PAGE EXTRACT >>
++++++++

Ryan Paul Jimmo was born on Nov. 27, 1981, in Saint John, N.B., to Linda, a stay-at-home mom, and Paul, a pipefitter and karate instructor. He had three older siblings: Douglas, Jay and Lisa.
Ryan, says Linda, “was born on a full moon—and that just set up his whole life. Holy jumpin’.” Though he could be a cute little charmer, explains Linda, he was also a troublesome child. “When he went to school—from elementary right through high school—the school would call me up the day before, the day of and the day after the full moon and say, ‘Linda, we’ve had enough. Come and get him.’ ”
Ryan was extremely energetic, and would break things and disrupt everything. Though he was president of the chess club at St. Malachy’s Memorial High, he flopped academically. Linda sometimes wrote essays for him just so he could squeak through. Yet when tested his IQ “was 120-something” says Linda. He loved to read and sponged up science books. A favourite was a biography of his hero, Albert Einstein.
Ryan’s father was a sixth-degree black belt karate instructor, ranked fifth in the world for his style in the early ’80s. He began teaching Ryan karate at age six. Ryan excelled, gaining focus and discipline. When he was 16 he won his first karate junior national title. The next three years in a row he won gold again at the nationals. He went on to win bronze at the Commonwealth Games in Manchester in 2002 and silvers at the 2003 and 2007 Pan Am Games. Ryan was hard on himself. Returning from one Pan Am games, his parents asked where his silver medal was. “Pffft,” he replied. “I didn’t go there for silver.” He had thrown the medal in the garbage.
Ryan earned almost nothing competing as an amateur martial artist. Until his early twenties he lived in his parents’ basement and worked selling gym equipment to make a little money. At 23, he decided to become a mixed martial artist (MMA), hoping for more income and to gain a slice of fame. He moved to Halifax to train in 2006, and then, in 2009, to Edmonton to fight in the Maximum Fighting Championship (MFC) organization based there. His first professional fight was against a hulking former football player, who knocked him out, breaking his nose.

++++++++

DATA EXTRACT >>
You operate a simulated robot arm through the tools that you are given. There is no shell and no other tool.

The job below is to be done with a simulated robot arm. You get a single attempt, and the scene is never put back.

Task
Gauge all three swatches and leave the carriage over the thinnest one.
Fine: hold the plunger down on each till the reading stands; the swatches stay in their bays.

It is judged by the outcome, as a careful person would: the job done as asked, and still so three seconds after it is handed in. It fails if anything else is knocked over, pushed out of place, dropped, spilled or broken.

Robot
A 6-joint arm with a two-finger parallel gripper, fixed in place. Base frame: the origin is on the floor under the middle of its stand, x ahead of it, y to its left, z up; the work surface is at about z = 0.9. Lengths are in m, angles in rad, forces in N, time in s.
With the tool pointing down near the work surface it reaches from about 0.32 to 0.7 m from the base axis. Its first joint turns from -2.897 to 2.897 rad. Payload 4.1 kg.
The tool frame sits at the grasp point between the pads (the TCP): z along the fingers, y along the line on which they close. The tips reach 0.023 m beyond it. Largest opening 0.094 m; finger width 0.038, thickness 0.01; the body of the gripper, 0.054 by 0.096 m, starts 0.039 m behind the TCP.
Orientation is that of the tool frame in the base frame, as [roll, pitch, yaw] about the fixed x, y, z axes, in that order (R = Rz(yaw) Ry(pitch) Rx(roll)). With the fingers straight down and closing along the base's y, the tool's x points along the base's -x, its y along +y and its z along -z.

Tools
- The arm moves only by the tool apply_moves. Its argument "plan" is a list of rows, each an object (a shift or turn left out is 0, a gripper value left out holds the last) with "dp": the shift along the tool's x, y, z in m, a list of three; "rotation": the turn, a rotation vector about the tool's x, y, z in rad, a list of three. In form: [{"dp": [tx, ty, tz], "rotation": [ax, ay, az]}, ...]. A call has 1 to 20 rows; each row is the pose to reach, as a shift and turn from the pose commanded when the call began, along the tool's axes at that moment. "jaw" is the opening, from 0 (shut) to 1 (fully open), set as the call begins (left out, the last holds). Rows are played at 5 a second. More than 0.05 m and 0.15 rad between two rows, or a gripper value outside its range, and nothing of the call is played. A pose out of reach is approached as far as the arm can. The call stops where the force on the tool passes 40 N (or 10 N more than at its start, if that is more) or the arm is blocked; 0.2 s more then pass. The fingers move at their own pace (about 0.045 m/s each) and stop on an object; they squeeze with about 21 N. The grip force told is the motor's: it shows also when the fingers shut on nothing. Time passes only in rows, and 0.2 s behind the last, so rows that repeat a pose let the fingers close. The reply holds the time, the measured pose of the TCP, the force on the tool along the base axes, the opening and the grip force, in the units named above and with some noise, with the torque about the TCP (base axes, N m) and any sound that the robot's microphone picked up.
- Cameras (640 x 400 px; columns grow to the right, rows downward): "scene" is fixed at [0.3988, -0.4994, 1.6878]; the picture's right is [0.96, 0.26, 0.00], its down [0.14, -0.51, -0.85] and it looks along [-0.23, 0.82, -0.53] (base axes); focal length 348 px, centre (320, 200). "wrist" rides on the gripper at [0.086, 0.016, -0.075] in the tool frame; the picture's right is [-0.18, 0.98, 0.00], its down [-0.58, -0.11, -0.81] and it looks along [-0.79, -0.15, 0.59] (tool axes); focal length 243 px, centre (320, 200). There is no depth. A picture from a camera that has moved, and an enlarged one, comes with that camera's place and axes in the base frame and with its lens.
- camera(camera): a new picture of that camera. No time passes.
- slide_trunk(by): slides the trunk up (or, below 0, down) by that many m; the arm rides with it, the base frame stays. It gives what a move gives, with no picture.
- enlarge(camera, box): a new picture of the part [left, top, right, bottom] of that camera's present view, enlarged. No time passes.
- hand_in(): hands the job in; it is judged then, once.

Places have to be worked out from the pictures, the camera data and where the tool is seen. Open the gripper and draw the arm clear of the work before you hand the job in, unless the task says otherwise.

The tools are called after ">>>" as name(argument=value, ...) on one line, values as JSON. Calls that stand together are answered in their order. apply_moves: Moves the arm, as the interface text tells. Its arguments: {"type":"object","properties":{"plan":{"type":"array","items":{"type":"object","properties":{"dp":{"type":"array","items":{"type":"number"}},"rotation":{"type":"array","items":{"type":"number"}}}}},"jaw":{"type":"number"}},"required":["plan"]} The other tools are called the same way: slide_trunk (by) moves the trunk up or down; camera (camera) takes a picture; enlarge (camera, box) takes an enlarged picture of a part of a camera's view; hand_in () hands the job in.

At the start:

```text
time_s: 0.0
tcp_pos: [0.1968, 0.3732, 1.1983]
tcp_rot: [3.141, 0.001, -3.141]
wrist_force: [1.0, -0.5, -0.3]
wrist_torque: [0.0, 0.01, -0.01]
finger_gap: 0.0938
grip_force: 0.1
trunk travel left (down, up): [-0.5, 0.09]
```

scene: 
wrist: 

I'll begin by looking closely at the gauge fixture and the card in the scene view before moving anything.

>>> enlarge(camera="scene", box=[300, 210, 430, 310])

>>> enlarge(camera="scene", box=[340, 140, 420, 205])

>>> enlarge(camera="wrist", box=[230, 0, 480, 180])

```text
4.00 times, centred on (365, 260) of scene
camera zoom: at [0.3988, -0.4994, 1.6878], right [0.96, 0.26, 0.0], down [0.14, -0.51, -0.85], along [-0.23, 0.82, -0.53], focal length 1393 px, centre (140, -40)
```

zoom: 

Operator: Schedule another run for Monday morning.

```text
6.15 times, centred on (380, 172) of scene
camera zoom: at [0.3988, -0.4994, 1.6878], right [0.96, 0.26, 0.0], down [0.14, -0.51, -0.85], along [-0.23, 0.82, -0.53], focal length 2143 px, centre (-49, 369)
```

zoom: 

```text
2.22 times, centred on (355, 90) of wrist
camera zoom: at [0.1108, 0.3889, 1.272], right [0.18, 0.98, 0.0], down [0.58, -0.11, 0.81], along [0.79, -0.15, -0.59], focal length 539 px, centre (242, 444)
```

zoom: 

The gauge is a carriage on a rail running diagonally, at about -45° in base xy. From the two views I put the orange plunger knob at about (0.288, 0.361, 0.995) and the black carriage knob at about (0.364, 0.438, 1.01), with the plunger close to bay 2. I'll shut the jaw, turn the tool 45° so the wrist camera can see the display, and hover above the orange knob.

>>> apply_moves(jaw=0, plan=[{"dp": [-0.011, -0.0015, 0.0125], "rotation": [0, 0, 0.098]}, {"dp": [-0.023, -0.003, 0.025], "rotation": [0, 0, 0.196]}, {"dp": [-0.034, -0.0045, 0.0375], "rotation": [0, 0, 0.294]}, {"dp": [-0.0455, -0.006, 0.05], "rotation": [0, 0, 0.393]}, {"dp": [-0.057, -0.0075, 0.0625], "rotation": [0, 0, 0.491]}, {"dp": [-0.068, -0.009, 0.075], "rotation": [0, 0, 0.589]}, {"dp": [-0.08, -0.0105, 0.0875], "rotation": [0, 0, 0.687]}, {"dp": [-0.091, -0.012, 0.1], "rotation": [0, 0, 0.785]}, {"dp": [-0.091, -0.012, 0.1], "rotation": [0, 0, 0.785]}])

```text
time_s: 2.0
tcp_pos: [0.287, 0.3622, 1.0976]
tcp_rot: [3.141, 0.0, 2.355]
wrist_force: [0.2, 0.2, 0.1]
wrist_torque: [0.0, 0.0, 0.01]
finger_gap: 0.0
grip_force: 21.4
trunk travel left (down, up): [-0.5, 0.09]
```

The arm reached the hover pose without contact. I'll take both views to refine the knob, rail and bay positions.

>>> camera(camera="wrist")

++++++++

REQUIREMENTS >>
[1] I need one stretch of the page extract verbatim, from "Ryan was extremely" to "hero, Albert Einstein.".
[2] Set down, exactly and alone, the run of lines from the line that has "The job below" to the line that has "With the tool".

OUTPUTS FOR THE TASKS >>
[1]
Ryan was extremely energetic, and would break things and disrupt everything. Though he was president of the chess club at St. Malachy’s Memorial High, he flopped academically. Linda sometimes wrote essays for him just so he could squeak through. Yet when tested his IQ “was 120-something” says Linda. He loved to read and sponged up science books. A favourite was a biography of his hero, Albert Einstein.

[2]
The job below is to be done with a simulated robot arm. You get a single attempt, and the scene is never put back.

Task
Gauge all three swatches and leave the carriage over the thinnest one.
Fine: hold the plunger down on each till the reading stands; the swatches stay in their bays.

It is judged by the outcome, as a careful person would: the job done as asked, and still so three seconds after it is handed in. It fails if anything else is knocked over, pushed out of place, dropped, spilled or broken.

Robot
A 6-joint arm with a two-finger parallel gripper, fixed in place. Base frame: the origin is on the floor under the middle of its stand, x ahead of it, y to its left, z up; the work surface is at about z = 0.9. Lengths are in m, angles in rad, forces in N, time in s.
With the tool pointing down near the work surface it reaches from about 0.32 to 0.7 m from the base axis. Its first joint turns from -2.897 to 2.897 rad. Payload 4.1 kg.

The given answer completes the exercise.